The physical healing came first: Jesus spat on the ground and made some mud, rubbed it on the man’s eyes, then told him to go and wash in the pool of Siloam – and he ‘came back seeing’ (v7 GNB).

As a young child I was used to leading a blind lady around the town: ‘Step up, Nan. Step down,’ I would say. I always marvelled at her ability to sense direction, but it was not easy. Every journey was an act of faith – in her white stick and in her God. This man, as he felt his way to the pool with mud encasing his eyes, showed amazing hope. He did not know who Jesus was but he knew that he needed healing.

During this pandemic I believe that many people are stumbling to Christ, recognising their need for healing long before they learn who he is. People who are desperately lonely, who need food or just a friendly voice have their basic needs met, but I believe it doesn’t stop there.

When the man in John 9 went home, his neighbours saw the difference and asked him who healed him. He of course answered that it was Jesus. The healing was investigated by the Pharisees, who questioned his parents and him.

Here we see a progression of this man’s faith. The Pharisees called Jesus a sinner, but the man replied: ‘I do not know if he is a sinner or not… One thing I do know: I was blind, and now I see’ (v25 GNB). After more questions and insults, the man continued: ‘We know that God does not listen to sinners; he does listen to people who respect him and do what he wants them to do. Since the beginning of the world nobody has ever heard of anyone giving sight to a person born blind. Unless this man came from God, he would not be able to do a thing’ (vv31–33 GNB).

What a progression! This man had recognised that God was at work in his life.

It was after four weeks of receiving food parcels that Evelyn asked whether I had anything religious she could read. She was an older lady who was isolating in a block of flats and needed support. I gave her a little book, and the next time I went 
I found that she had read it and passed it on to two other ladies in her block. The journey had started.
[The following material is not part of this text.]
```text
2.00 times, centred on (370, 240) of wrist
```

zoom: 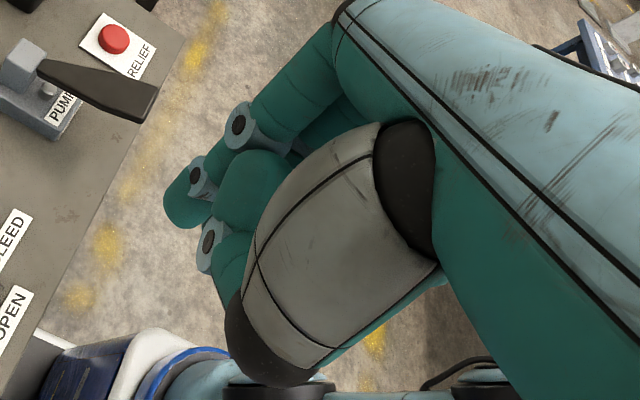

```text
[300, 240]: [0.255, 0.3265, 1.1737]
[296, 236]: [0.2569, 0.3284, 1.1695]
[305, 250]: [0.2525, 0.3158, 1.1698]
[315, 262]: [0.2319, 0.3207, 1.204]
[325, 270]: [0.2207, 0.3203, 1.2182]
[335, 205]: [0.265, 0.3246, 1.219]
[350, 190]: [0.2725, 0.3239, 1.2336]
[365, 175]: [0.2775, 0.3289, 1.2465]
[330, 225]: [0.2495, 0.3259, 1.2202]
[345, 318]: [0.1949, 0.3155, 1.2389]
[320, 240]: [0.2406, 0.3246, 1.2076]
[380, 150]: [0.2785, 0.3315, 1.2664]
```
The young man’s declaration of faith in John 9 was rewarded by an encounter with Jesus. Jesus instigated the meeting and revealed himself as the Son of Man, causing the man to reply, ‘I believe, Lord!’ (v38 GNB), and kneel down before him.

My prayer is that Jesus reveals his true self to all those to whom we have ministered in his name, including Evelyn, and that we will look back on this time and see his power at work.